2021.12.3
国際社会において、多様性やグローバルを重視する社会のあり方が確立されつつありますが、日本ではまだまだ浸透していないのが現状です。
しかし、この記事を読んでくださっているパパやママは、世の中の動きを見据えて「グローバルに適応できる子に育ってもらいたい」と、グローバル教育にご興味があるかもしれませんね。
ですが、「グローバル教育=英語」と思い込んでいませんか?このように考えている方は多いのですが、実は、グローバル教育とは英語だけではなく、多様性を身につける教育なのです。
そこで今回は、多様性を身につけるグローバル教育と併せて、日本人が陥りやすい言葉の壁の克服法をお伝えします。
グローバル教育とは、人種や国籍などお互いの違いを受け入れ、尊重する人間性を育むこととも言われています。例えば、日本で生まれ育った場合、自分にとっては日頃からあたり前と捉えている価値観が、育った国や環境の違いによっては、そうではないことを知ることが子どもにとっての学びになります。ですから、英語が流暢に話せても、相手の気持ちを理解できなかったり、コミュニケーションがうまく取れなかったりでは、グローバルな環境で活躍することは難しくなってしまいます。したがって、多様性を認め、相手を理解し思いやるなどの人間性があってこそ、英語力が活かされるのです。
グローバルな環境や、グローバル教育がなかなか日本に浸透しない原因の1つとして、日本人には『言葉の壁』があるのではないでしょうか。実際に、日常会話レベルの英語力がある人でも、外国人と英語でコミュニケーションをとることに苦手意識を持っている人も多いでしょう。
日本人が言葉の壁を乗り越えるためには、日本の文化の壁を乗り越える必要があるとも言われています。グローバルな社会で活躍するための、乗り越えたい日本の文化とはなんでしょうか。

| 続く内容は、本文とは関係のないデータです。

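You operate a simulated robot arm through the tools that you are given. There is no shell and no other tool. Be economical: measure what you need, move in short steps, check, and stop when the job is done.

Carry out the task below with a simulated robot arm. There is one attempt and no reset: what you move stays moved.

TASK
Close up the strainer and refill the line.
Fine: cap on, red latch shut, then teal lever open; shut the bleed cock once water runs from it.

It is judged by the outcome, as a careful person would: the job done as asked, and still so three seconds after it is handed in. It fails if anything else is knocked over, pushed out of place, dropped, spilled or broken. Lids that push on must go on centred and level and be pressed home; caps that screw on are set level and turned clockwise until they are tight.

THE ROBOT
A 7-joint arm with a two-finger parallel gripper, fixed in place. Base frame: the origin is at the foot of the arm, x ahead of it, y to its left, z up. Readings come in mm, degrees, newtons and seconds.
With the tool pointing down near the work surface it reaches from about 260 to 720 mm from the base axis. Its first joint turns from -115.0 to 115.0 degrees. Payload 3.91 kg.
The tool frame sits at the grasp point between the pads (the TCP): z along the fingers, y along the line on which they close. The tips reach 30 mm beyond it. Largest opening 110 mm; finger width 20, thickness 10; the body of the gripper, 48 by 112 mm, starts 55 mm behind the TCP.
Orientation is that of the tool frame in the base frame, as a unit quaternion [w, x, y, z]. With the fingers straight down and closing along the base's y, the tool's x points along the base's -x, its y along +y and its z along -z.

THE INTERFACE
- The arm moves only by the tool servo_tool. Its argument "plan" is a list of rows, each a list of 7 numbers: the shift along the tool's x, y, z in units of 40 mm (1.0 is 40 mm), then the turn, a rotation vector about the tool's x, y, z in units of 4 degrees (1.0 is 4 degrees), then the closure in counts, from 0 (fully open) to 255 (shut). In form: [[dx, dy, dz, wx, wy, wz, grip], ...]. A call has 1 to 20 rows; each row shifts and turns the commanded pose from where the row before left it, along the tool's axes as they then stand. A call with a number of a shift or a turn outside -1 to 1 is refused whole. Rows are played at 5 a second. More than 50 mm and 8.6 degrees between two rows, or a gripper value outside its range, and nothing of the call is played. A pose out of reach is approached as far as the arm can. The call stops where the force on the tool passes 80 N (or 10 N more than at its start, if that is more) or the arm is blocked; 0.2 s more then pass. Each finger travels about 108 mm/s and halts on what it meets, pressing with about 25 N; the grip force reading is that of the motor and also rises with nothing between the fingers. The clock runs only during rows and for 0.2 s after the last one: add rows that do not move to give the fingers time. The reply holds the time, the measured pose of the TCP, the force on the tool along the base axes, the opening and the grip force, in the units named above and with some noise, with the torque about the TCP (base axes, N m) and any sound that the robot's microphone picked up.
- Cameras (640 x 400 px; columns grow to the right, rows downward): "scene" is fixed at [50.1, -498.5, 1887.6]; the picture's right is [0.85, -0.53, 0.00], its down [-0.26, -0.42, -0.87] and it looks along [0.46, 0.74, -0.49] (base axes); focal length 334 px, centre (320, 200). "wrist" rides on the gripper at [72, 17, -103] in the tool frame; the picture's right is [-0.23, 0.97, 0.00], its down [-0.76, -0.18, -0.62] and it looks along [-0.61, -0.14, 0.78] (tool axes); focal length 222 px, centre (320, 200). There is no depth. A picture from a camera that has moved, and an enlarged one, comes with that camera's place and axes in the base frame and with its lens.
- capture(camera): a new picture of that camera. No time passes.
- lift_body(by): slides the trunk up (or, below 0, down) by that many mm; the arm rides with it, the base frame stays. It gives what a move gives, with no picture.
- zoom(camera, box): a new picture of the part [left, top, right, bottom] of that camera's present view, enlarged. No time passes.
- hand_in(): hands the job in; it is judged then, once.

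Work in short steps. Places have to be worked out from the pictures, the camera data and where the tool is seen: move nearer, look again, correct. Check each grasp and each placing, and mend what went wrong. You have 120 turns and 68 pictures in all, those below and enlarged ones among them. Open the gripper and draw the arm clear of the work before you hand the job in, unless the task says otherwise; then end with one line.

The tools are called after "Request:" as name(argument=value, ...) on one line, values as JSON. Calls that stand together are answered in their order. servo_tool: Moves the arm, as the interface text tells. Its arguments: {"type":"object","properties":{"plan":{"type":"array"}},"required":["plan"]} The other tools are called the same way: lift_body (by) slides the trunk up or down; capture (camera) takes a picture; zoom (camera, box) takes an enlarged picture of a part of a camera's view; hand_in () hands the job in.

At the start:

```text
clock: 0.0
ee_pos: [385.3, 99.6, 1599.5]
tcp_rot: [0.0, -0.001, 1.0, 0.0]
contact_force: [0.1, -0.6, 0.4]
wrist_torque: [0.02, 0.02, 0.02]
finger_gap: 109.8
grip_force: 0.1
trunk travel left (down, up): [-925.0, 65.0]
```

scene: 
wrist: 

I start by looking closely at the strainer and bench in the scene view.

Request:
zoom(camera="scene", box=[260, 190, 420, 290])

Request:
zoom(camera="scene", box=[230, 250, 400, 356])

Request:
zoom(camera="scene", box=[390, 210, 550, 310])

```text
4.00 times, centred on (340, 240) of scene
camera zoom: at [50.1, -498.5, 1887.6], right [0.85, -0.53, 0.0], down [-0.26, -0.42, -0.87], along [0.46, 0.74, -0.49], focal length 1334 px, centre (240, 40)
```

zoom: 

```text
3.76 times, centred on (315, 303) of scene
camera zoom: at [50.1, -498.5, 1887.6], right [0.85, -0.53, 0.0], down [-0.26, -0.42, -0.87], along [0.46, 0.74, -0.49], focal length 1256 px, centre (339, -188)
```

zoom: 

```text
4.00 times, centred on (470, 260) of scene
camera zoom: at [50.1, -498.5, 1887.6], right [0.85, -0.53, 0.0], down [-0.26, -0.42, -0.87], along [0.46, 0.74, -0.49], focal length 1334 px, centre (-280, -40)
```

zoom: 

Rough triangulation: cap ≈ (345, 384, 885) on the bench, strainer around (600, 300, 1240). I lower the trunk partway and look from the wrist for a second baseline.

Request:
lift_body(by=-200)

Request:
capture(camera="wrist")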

まず一つ目が、「恥の文化」です。アメリカの女性文化人類学者であるルース・ベネディクト氏が書いた著書「菊と刀」で、欧米人は内面の良心を重視する「罪の文化」であるのに対し、日本人は世間体といった他人の視線を気にする「恥の文化」であると述べています。日本人は恥をかくことを嫌い、「恥ずかしいか、恥ずかしくないか」という基準で行動を決定する文化なのです。その結果、恥を恐れ、英語で自分をアピールしたり、表現したりすることが苦手になりやすいと考えられます。
そして二つ目が、「完璧主義な文化」です。「恥の文化」と関連する部分もありますが、日本人は「間違えたら恥ずかしい」という意識を持っています。そのため、正しいと確信ができないと、英語を話すことをためらってしまいます。しかし、私たちと同じように英語を第二言語とする外国人(例えば、インド人、ブラジル人、中国人)の多くは、文法が分からなくても英語で伝えることが上手です。なぜなら、彼らは間違っていても、相手に伝わればOKという考えを持っているからです。よって、様々な国の人が集まる場で、日本人はなかなか自分から発言できず、周りに圧倒されてしまい、英語の自信を失いやすくなります。
英語習得に限らず、物事は失敗を重ねて上達するものです。しかし、日本人の多くは失敗を恐れることから、チャレンジする機会が減ってしまい、結果的に「言葉の壁」につながってしまうのではないでしょうか。
YBSで大切にしていることは「混ぜる」環境・教育です。YBSでは日本人とアメリカ人が共に学び合う環境があります。そこで、人種の違い、言葉の違い、文化の違いなど『自分とは違う世界がある』ということを知り、子どもたちは自然と違いを認め合うことを学んでいきます。
日本人とアメリカ人が混ざることで、日常的に言葉の違いを体験する子どもたちは、“相手に伝える”というコミュニケーションの本質を学んでいきます。正しく言葉を話せなくても、言葉以外のジェスチャーなども含め、自分の伝えたいことを相手に伝え、伝わる喜びを学ぶのです。子どもたちにとって、多様性のある環境は、違いが当たり前で、正解が1つではないことを学べる環境でもあるでしょう。よって、失敗を恐れず相手に伝える力を伸ばすことができます。